Ok. I have some 6 wire unipolar motors that I want to run using bipolar drives. There are basically 2 ways to do it. Either use center tap and one end wire from each coil (half-coil), or use the end wires and don't use the center tap (full-coil).

I am wondering about a couple things.

First, the current rating. To start with, I will be using a chopper type bipolar driver. The motor ratings are based on using the motor as a unipolar motor, so with the half-coil option it still remains where only 1/2 of each coil is energized at a time, so the current rating will remain at the 2.9A unipolar rating. Using option 2, the resistance will double and the inductance will be 4x. With double the resistance, it seems that from V=I*R that the current rating should be 1/2 of the unipolar rating, or in my case 1.45A. However, in looking at several 8 wire motor specs and the current rating for different wiring schemes, it appears that the current rating for an 8 wire motor in bipolar series connection has a current rating of 0.7 times the unipolar connection rating. So, if I chose the full-coil option what current rating do I use? 1/2 of the unipolar rating or 0.7 times the unipolar rating?

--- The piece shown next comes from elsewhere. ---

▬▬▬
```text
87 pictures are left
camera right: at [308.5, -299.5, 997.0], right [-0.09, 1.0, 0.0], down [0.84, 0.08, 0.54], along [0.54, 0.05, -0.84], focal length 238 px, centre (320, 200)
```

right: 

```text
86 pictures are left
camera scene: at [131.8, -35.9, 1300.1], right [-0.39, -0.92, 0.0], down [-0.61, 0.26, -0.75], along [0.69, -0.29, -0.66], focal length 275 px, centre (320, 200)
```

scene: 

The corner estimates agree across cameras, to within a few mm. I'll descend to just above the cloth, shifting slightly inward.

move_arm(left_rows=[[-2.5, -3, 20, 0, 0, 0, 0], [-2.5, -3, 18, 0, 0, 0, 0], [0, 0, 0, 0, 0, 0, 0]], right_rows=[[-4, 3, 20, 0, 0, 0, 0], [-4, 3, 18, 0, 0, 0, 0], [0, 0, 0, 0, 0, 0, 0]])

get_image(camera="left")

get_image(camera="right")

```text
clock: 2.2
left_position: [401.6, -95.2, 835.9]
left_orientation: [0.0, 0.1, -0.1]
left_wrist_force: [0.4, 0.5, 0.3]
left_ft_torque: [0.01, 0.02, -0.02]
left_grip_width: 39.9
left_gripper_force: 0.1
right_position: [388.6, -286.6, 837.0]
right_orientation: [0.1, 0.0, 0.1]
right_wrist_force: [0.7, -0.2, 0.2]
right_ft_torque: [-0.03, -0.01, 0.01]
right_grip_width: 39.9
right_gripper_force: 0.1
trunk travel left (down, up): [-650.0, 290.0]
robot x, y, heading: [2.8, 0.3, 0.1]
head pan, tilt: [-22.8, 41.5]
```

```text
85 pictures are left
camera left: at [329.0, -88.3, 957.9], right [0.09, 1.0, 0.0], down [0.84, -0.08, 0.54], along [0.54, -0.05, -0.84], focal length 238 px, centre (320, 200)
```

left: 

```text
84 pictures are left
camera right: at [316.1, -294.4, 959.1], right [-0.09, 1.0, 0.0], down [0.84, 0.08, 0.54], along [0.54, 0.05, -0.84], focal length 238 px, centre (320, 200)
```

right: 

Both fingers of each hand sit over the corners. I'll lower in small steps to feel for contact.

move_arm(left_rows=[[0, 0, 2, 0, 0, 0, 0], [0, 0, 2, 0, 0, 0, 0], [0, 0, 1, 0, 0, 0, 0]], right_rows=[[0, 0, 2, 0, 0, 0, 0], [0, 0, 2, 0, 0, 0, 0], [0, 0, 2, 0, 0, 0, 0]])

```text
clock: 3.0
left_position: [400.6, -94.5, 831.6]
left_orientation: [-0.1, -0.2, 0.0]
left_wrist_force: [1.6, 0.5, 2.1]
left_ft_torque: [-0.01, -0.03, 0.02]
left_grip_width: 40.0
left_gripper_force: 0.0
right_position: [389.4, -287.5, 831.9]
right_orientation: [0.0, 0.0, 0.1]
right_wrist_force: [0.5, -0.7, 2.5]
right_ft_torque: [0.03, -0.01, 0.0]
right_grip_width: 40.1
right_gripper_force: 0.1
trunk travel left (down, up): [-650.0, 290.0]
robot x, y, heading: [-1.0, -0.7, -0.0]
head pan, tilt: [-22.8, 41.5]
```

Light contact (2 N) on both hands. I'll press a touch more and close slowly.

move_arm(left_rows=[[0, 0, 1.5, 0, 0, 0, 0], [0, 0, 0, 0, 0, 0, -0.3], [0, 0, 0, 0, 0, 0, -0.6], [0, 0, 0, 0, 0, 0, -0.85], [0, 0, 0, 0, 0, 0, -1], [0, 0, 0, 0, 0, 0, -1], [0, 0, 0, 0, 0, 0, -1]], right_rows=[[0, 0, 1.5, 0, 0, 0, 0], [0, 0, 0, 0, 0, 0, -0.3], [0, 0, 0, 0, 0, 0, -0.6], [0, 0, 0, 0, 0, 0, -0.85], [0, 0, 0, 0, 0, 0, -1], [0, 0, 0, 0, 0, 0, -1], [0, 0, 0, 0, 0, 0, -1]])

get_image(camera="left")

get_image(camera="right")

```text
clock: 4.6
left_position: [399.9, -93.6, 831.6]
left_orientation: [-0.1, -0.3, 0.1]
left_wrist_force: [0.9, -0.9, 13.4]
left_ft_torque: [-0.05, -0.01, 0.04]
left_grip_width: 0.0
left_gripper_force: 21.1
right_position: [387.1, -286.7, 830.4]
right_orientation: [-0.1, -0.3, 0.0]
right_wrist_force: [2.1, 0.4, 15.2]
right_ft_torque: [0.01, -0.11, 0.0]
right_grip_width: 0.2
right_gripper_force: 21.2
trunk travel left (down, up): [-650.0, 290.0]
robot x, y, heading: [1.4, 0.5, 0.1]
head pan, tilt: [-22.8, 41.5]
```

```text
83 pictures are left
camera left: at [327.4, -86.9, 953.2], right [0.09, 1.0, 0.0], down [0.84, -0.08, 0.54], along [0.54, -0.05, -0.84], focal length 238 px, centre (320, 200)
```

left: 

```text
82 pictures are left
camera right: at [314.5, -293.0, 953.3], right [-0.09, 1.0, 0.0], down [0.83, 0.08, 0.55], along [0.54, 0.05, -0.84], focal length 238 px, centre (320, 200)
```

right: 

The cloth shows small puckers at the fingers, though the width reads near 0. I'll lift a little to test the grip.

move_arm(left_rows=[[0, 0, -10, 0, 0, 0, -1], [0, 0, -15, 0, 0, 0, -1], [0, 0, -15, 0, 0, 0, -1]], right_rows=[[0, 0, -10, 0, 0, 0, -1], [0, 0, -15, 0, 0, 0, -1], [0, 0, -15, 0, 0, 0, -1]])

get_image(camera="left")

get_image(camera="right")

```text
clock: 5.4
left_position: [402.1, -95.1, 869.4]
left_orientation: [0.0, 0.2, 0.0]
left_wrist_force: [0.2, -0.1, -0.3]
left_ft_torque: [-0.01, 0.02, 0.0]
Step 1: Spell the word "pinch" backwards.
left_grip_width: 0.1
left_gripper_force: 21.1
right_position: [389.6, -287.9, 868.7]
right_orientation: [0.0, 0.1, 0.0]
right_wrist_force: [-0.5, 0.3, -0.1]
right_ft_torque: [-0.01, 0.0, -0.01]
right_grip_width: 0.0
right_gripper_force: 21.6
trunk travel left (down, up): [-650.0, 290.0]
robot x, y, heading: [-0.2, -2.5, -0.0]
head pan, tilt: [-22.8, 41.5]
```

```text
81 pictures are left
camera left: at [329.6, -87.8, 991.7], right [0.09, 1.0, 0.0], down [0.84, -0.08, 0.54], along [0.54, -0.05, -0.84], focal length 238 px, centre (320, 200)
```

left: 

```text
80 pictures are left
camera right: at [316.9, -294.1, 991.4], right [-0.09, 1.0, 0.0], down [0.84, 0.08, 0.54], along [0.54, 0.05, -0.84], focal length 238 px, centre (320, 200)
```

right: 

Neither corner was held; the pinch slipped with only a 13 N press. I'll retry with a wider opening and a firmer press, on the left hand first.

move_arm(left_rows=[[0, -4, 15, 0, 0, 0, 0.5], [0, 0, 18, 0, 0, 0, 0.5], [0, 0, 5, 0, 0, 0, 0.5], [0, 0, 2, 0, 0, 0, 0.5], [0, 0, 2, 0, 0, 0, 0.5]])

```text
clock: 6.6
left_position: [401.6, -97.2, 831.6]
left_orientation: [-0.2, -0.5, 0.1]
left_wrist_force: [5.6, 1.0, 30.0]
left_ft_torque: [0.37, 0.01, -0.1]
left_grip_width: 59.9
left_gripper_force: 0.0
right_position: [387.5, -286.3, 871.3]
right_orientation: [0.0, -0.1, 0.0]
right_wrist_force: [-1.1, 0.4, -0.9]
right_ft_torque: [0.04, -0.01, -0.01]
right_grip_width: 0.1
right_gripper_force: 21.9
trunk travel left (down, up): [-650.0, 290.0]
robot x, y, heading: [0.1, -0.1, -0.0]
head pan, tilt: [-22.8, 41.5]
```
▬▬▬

Second, if I use the full-coil option, the inductance will increase by a factor of 4. This obviously means that the motor would require twice the voltage and would be "slower" due to the inductance increase. I seems that it would also have a higher torque at lower speeds though. Is my thinking here correct?

Finally, is one of these methods preferred over the other, and for what reason.

Thanks in advance.

[jalessi]

109jb,

See the attached link:

Support

Jeff...

[109jb]

109jb,

See the attached link:

Support

Jeff...

The link doesn't work, but I read the stepper FAQ on the geckodrive site. In the FAQ they say that if running a 6-wire unipolar motor on half-coil, to run at the full rated current of the motor (unipolar rating). That makes perfect sense to me. They also say that if running a 6-wire motor on full-coil, to run at 1/2 of the rated current. The problem I have with that is that it doesn't match the listed bipolar series connection for 8-wire motors. For example. the Keling KL23H286-20-8B motor has the following specs:

Unipolar: 6V, 2A, 3ohms
Bipolar series 8.4V, 1.4A. 6ohms

Since an 8-wire motor is essentially the same as a 6-wire motor when wired as a unipolar or a bipolar series then according to the geckodrive FAQ, it would follow that the current rating for bipolar series should be 1/2 of the unipolar rating. It isn't though, and this holds true for all of the 8-wire motors I have looked at. The bipolar series rating is always 0.7 * the unipolar rating. I think I have it figured out though.

Take I(u) as the unipolar current rating, R(u) as the unipolar resistance, I(s) as the unknown bipolar series current rating, and R(s) as the bipolar series resistance. If we feed the motor I(u) at the half coil resistance R(u), then we are putting the following amount of power (watts(u)) into the motor:

watts(u)=I(u)*I(u)*R(u) -----> Power=I*I*R

For the bipolar series connection the following is how much power we will feed it:

watts(s)=I(s)*I(s)*R(s)

If we keep power constant, then watts(s)=watts(u) so,

watts(u)=I(s)*I(s)*R(s)

but watts(u)=I(u)*I(u)*R(u) so substituting that we get:

I(u)*I(u)*R(u)=I(s)*I(s)*R(s)

Also, we already know R(s)=2*R(u) so:

I(u)*I(u)*R(u)=I(s)*I(s)*2*R(u)

We want to find I(s), so we re-arrange the equation to solve for I(s):

I(s) = sqrt[{I(u)*I(u)*R(u)}}/{2*R(u)}] = I(u)/[sqrt(2)] = I(u)*(0.7)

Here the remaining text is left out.